Founder and CEO of the social-networking giant Facebook has spent the last 18 months methodically preparing to look and act more like a blue-chip business.

"There was a period in Microsoft's evolution where they said, we want to put a computer on everyone's desk," said Zuckerberg in a recent interview.

"That's the way that I want to run Facebook...We want to be operating in a way that we're working towards this longer vision of where we think the world should be," he told the Wall Street Journal.

Facebook plans to file early next year with the Securities and Exchange Commission to take the stock public in the second quarter of 2012, according to a person familiar with the matter.
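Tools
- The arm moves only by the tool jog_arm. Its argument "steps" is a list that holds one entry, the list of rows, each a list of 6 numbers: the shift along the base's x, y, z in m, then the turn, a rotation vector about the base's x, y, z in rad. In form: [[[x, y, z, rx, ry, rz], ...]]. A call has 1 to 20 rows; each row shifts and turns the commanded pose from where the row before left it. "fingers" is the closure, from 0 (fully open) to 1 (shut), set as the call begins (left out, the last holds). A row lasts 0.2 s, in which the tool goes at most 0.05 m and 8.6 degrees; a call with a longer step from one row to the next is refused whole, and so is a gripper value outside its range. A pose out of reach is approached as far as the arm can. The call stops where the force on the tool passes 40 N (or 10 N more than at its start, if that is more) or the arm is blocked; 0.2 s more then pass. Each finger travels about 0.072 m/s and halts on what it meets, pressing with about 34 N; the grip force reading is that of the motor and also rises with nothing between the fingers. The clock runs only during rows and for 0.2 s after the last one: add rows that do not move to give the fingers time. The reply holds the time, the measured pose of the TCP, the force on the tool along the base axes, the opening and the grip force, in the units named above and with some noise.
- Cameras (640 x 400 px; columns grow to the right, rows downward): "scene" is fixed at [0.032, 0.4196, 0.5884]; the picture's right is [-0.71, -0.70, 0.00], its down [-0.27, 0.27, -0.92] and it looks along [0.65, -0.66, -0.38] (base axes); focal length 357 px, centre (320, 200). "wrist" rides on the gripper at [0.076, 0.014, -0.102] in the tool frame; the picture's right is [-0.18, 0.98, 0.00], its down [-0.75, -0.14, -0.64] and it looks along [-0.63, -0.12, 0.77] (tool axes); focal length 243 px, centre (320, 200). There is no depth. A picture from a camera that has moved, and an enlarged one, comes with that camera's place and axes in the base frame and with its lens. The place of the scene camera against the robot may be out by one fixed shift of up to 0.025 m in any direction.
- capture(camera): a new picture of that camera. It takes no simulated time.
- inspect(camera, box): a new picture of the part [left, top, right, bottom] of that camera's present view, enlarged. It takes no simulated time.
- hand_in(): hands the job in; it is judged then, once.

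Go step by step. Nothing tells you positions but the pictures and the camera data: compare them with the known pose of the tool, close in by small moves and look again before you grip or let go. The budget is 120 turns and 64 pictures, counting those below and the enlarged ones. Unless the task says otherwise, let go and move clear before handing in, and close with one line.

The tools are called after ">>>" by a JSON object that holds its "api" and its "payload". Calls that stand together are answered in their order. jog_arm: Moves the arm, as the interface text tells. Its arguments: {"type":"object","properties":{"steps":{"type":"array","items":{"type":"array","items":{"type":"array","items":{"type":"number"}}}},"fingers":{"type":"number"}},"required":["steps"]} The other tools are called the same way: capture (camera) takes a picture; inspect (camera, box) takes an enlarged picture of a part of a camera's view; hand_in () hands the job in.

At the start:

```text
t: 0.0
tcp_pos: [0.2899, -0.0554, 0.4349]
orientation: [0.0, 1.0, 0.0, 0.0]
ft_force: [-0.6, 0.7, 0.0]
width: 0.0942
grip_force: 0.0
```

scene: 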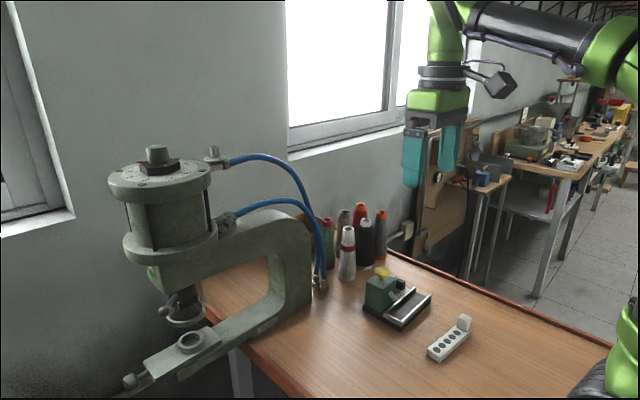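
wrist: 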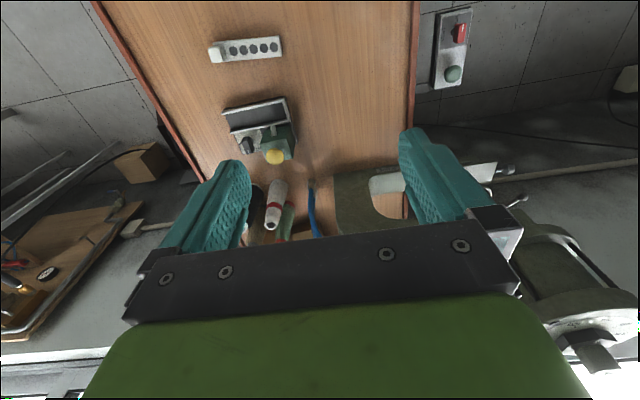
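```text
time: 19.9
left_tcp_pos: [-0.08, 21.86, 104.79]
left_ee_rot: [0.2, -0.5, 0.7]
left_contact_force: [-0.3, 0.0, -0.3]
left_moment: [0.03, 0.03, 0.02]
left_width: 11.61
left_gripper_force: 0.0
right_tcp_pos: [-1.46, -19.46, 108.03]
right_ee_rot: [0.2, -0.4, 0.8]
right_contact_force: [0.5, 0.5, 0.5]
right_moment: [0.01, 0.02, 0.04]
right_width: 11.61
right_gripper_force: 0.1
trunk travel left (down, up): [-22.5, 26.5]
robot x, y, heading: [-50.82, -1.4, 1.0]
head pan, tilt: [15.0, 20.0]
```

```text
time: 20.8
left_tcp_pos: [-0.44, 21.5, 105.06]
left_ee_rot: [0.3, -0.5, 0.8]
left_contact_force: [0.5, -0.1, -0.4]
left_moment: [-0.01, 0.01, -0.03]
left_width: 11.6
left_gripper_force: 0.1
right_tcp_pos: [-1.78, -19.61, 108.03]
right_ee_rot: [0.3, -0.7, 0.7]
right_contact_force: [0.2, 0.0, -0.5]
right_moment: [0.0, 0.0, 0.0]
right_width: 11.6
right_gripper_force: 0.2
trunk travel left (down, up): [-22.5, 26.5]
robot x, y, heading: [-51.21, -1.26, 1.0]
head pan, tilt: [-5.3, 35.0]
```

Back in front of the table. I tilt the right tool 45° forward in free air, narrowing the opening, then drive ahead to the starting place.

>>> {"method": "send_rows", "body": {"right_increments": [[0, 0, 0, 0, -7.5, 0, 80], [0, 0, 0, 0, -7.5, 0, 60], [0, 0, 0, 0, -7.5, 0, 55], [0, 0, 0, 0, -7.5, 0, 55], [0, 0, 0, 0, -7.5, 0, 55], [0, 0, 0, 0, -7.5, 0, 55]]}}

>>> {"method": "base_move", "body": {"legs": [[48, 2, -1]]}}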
The IPO could raise as much as 10 billion dollars at a valuation of more than 100 billion dollars.

As hard as it is to reach a public offering, it is even more difficult for young businesses to play head-to-head against tech stalwarts such as Apple Inc. and Microsoft Corp.

But interviews with Zuckerberg and others inside Facebook reveal the eight-year-old company is trying to emulate the influence, staying power, and meticulousness of the biggest technology companies.

Since last year, Facebook executives have been crafting dummy scripts for quarterly earnings calls, addressing imaginary questions from analysts about the company's revenue and profit, people familiar with the matter say.

They have even written a top-secret draft of an IPO prospectus, a role traditionally left to bankers.

The company's chief financial officer, David Ebersman, has been professionally auditing Facebook's financial statements each quarter, say people familiar with the matter, and avoiding the accounting approaches that raised questions for Groupon and Zynga.

The company has both scale and a strong brand, says Lise Buyer, a Silicon Valley-based IPO consultant.

But the big question, says Buyer is whether Facebook has the ability to operate profitability through ups and downs.

"The missing piece that we haven't seen yet is reliability. The blue chip stocks are the ones that people talk about belonging in widows and orphans funds. Historically, technology IPOs don't make that list. Because of its scale, Facebook could be different," she said.

The company still has a long way to go to convince Madison Avenue advertisers.